-------- Supplied material --------
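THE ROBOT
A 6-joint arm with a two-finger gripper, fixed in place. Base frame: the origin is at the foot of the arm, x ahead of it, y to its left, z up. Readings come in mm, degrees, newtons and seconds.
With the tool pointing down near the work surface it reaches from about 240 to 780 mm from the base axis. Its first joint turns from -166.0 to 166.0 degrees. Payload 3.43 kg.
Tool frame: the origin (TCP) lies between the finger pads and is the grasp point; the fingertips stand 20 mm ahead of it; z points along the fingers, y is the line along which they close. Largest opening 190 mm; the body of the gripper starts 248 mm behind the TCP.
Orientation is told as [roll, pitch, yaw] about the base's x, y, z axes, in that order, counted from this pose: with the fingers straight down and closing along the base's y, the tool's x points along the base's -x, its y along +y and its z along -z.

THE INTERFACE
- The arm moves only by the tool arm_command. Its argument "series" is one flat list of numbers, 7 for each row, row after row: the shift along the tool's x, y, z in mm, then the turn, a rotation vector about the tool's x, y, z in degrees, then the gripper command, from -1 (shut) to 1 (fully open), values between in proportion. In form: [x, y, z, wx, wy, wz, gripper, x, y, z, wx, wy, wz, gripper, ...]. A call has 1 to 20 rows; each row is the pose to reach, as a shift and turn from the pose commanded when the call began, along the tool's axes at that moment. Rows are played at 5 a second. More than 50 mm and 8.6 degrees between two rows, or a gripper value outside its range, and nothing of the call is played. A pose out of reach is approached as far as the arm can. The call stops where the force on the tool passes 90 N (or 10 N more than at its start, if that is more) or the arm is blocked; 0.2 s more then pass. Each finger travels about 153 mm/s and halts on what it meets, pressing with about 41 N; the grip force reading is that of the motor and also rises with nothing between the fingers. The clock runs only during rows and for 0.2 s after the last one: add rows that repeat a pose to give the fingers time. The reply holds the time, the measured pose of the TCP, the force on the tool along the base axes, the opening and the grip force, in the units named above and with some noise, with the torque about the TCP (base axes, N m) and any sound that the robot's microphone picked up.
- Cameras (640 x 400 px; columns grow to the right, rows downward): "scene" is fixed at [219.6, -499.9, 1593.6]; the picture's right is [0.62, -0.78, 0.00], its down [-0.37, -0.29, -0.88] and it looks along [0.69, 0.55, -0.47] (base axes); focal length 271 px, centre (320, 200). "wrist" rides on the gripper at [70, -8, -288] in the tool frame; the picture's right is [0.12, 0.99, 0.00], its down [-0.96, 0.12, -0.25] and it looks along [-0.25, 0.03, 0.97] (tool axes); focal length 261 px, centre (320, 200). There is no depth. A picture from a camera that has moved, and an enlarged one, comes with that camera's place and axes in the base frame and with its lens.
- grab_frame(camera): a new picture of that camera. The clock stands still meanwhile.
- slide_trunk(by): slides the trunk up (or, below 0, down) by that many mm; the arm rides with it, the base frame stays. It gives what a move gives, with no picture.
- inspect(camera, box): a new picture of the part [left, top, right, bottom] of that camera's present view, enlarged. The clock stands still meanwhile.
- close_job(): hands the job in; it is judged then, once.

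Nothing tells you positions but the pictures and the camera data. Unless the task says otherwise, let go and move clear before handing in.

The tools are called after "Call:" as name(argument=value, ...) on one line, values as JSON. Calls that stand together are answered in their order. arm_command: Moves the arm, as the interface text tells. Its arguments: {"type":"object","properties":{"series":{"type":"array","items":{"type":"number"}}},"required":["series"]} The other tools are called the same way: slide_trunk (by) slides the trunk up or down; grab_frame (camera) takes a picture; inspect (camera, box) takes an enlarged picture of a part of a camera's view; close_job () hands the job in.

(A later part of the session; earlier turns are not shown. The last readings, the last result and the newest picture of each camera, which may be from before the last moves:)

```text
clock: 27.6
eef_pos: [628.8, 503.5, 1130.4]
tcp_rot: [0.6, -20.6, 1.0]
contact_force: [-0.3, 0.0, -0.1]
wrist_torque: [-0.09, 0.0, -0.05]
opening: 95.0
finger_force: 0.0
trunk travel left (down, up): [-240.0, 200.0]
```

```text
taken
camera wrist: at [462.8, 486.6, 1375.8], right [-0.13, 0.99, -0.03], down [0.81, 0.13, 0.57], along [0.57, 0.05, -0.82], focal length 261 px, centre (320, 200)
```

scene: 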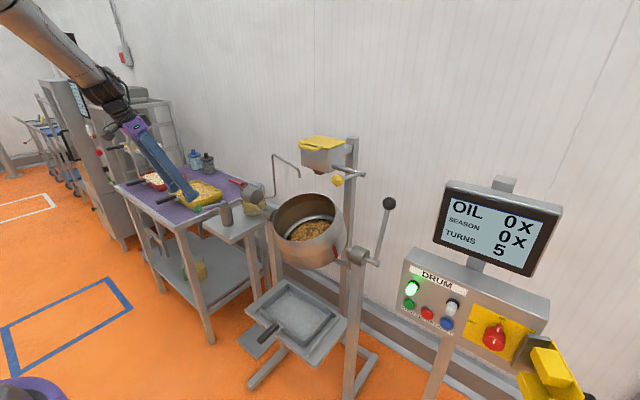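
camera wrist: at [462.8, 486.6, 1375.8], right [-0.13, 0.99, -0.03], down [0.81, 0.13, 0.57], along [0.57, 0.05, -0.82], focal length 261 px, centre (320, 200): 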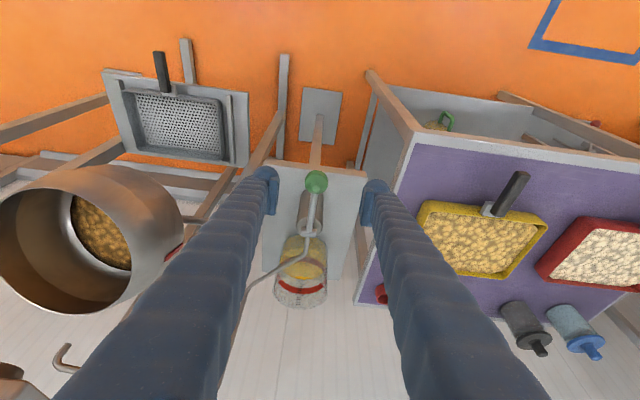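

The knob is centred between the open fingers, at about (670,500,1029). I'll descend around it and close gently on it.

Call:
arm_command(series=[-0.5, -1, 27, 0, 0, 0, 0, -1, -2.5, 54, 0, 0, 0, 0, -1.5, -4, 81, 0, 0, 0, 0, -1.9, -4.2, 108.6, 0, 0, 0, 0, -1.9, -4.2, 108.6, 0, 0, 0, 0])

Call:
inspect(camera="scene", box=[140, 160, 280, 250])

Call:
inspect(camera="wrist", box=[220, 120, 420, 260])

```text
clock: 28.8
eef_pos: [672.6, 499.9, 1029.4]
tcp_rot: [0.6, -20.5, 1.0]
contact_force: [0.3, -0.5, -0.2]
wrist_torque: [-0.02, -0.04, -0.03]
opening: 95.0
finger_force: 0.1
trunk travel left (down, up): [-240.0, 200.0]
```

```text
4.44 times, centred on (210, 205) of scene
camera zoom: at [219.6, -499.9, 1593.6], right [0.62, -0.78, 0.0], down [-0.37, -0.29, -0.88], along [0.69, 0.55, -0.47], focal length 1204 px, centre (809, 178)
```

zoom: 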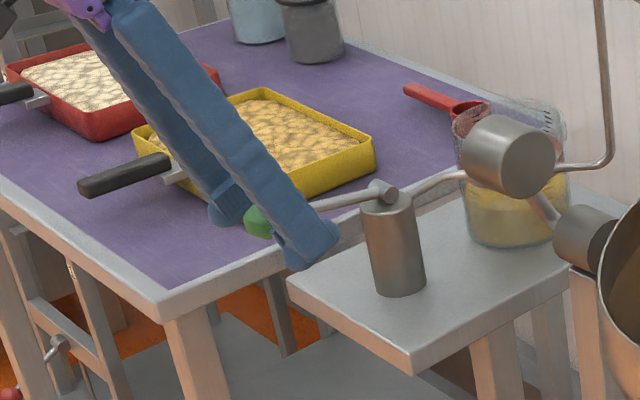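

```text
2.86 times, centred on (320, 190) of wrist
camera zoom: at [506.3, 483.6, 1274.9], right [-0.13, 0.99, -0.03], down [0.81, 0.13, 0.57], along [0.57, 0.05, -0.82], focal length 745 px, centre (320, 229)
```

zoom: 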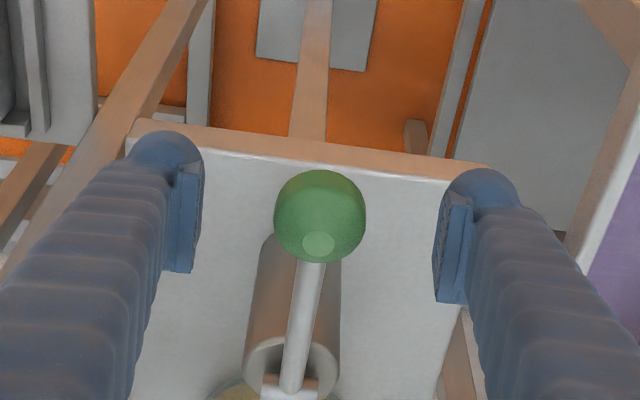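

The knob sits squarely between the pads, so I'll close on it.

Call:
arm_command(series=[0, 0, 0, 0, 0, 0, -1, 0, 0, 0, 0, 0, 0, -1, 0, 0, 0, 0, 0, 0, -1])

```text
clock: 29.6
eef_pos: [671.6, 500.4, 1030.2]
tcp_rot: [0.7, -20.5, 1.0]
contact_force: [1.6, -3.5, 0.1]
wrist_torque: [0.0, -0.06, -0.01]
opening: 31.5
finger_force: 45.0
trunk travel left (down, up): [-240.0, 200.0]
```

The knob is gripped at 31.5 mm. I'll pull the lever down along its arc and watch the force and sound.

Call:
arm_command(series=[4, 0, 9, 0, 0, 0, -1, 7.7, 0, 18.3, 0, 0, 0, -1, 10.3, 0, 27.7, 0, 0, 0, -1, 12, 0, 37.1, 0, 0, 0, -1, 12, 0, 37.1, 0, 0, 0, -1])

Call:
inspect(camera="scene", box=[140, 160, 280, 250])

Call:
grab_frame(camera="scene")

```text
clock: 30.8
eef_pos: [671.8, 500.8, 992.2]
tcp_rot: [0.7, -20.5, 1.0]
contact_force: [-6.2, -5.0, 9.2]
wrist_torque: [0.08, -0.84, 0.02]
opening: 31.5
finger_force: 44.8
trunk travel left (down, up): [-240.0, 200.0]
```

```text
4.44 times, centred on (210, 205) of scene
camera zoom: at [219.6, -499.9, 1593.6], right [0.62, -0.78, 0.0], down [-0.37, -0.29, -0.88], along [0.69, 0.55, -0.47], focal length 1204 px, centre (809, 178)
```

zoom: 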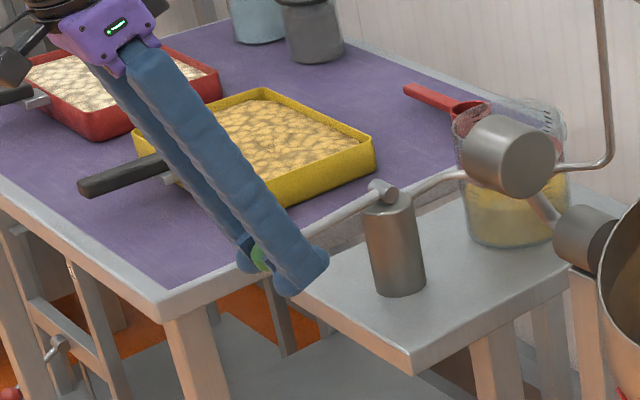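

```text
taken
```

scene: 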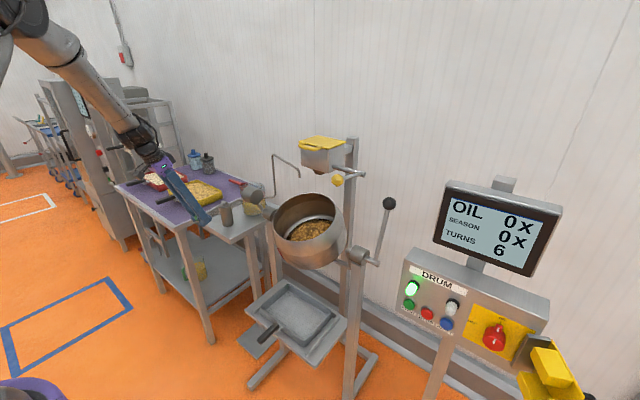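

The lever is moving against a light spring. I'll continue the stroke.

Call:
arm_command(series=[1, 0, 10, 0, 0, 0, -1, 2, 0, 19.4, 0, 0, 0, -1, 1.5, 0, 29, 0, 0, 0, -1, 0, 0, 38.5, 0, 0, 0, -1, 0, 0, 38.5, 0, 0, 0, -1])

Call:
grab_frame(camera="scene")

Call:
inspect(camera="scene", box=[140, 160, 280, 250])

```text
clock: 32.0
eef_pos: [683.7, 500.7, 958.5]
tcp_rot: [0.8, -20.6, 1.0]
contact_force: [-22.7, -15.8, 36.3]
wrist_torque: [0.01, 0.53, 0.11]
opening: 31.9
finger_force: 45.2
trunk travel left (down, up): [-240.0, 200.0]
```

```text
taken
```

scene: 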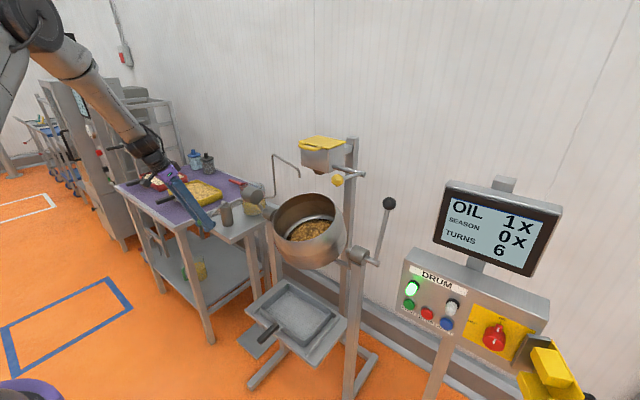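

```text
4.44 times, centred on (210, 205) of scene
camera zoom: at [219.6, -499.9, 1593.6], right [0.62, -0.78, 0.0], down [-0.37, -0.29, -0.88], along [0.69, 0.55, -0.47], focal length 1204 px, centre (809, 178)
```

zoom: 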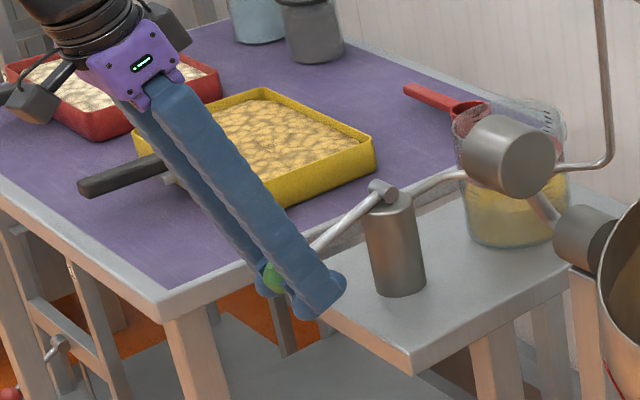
--------
→ **Aim**: All lines holding the word "hands" should be picked out and copied.

→ **Task solution**:
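- close_job(): hands the job in; it is judged then, once.
The tools are called after "Call:" as name(argument=value, ...) on one line, values as JSON. Calls that stand together are answered in their order. arm_command: Moves the arm, as the interface text tells. Its arguments: {"type":"object","properties":{"series":{"type":"array","items":{"type":"number"}}},"required":["series"]} The other tools are called the same way: slide_trunk (by) slides the trunk up or down; grab_frame (camera) takes a picture; inspect (camera, box) takes an enlarged picture of a part of a camera's view; close_job () hands the job in.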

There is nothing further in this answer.